Babesiosis should be considered in patients with an unexplained febrile illness who reside in or have recently traveled to a Babesia endemic area or who have received a blood transfusion within the previous 6 months. Laboratory tests usually reveal hemolytic anemia, thrombocytopenia and a normal or slightly decreased leukocyte count. Giemsa or Wright stains of blood smears identify the parasites within host erythrocytes that appear round, pear-shaped or oval with a blue cytoplasm with red chromatin. Polymerase chain reaction (PCR) can confirm diagnosis by detecting babesia DNA in a patient's blood.
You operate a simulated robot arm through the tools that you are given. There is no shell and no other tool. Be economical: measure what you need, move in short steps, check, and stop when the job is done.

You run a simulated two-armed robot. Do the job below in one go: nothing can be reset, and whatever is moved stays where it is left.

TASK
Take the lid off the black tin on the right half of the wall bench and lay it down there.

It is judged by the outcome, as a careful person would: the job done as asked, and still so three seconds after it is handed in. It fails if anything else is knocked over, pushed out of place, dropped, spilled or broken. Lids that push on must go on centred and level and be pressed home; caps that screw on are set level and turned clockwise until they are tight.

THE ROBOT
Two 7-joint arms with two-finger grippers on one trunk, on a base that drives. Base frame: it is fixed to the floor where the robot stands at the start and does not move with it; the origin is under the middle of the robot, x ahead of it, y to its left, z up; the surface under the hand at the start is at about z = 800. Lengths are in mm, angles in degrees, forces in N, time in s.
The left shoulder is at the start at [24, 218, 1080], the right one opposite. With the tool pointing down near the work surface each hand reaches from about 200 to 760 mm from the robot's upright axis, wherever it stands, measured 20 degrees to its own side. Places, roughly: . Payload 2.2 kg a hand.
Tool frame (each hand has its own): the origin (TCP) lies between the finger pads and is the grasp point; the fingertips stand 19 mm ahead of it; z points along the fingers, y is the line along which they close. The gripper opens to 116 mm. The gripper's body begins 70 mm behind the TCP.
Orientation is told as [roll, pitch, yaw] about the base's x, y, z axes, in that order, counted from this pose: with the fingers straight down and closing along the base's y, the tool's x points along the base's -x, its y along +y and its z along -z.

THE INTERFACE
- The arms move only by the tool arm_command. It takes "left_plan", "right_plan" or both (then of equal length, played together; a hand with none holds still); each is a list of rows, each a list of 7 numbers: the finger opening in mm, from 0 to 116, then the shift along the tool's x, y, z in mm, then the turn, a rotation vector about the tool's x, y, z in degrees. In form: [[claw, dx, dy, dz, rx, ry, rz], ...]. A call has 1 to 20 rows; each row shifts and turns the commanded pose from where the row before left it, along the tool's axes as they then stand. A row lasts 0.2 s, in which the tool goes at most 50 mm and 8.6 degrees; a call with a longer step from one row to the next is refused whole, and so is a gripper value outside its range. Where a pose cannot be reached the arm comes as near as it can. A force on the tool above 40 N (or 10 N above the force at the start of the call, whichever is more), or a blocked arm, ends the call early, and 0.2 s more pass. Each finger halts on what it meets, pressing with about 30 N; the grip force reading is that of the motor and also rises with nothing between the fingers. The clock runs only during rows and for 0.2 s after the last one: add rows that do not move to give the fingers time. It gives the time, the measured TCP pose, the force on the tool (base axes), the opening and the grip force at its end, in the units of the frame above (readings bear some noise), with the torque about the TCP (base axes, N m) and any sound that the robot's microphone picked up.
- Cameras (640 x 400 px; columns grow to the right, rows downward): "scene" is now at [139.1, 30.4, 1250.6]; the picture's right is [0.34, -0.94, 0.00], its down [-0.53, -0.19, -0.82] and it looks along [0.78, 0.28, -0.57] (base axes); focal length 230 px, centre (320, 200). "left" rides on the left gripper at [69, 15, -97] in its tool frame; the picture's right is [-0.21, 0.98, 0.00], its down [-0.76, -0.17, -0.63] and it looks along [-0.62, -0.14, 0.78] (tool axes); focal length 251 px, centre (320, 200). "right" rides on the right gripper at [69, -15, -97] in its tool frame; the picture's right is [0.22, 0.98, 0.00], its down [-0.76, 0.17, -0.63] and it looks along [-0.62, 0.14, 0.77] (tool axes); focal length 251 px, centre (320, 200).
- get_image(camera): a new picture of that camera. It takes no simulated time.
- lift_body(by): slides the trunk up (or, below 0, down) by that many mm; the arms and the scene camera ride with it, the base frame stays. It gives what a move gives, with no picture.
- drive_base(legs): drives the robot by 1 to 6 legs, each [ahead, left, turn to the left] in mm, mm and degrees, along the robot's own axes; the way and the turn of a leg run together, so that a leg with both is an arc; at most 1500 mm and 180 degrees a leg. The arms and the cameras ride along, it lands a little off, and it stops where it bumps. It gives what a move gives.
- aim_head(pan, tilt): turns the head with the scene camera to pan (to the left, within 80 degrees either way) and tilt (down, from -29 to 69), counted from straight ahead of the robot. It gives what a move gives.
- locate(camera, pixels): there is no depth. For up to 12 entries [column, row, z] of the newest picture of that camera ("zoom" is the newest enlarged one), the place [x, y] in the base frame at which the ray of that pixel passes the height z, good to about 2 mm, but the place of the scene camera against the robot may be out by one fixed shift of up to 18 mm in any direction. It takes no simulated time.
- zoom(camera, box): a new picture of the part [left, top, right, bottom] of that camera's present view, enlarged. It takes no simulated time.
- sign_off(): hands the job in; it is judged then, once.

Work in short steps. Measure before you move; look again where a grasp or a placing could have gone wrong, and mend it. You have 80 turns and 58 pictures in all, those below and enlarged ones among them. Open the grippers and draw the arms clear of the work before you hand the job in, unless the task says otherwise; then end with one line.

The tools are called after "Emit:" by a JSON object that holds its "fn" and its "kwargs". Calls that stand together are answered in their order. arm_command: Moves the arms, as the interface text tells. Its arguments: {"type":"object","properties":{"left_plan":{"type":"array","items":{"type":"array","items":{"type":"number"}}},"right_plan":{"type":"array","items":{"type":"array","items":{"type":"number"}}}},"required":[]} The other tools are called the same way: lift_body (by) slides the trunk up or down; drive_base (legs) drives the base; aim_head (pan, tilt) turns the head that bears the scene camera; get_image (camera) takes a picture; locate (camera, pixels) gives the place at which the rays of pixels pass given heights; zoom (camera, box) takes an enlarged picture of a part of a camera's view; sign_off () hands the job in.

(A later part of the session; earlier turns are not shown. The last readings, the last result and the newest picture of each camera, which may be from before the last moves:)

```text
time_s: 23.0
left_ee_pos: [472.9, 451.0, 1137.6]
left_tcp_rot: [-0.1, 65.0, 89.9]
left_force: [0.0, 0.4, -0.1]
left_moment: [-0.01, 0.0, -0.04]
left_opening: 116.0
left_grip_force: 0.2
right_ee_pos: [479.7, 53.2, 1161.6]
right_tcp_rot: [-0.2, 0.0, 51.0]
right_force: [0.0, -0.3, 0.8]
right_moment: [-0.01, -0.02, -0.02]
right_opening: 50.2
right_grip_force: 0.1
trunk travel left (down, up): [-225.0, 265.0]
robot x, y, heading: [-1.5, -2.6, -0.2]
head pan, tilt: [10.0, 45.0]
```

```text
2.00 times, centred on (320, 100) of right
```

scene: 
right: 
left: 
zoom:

Serological testing can also be useful in confirming the diagnosis.

Differential diagnosis

Differential diagnoses include other infectious diseases such as malaria, Lyme disease, ehrlichiosis, Rocky Mountain spotted fever, typhoid (see these terms) and infectious mononucleosis.

Management and treatment

Treatment for mild to moderate babesiosis consists of the administration of antimicrobial agents, atovaquone and azithromycin, for 7-10 days. Oral quinine and intravenous clindamycin are recommended for those with a severe babesiosis, but patients must be more closely monitored due to higher frequency of adverse effects. Severe disease is treated with partial or complete exchange transfusion. Severely immunocompromised patients may require 6 weeks of antimicrobial therapy if infection persists or recurs. Preventive measures include avoidance of areas where ticks, mice and deer thrive and the use of tick checks, protective clothing and tick repellents.


Prognosis depends on the species involved and the health of the patient, but is excellent in most immunocompetent patients.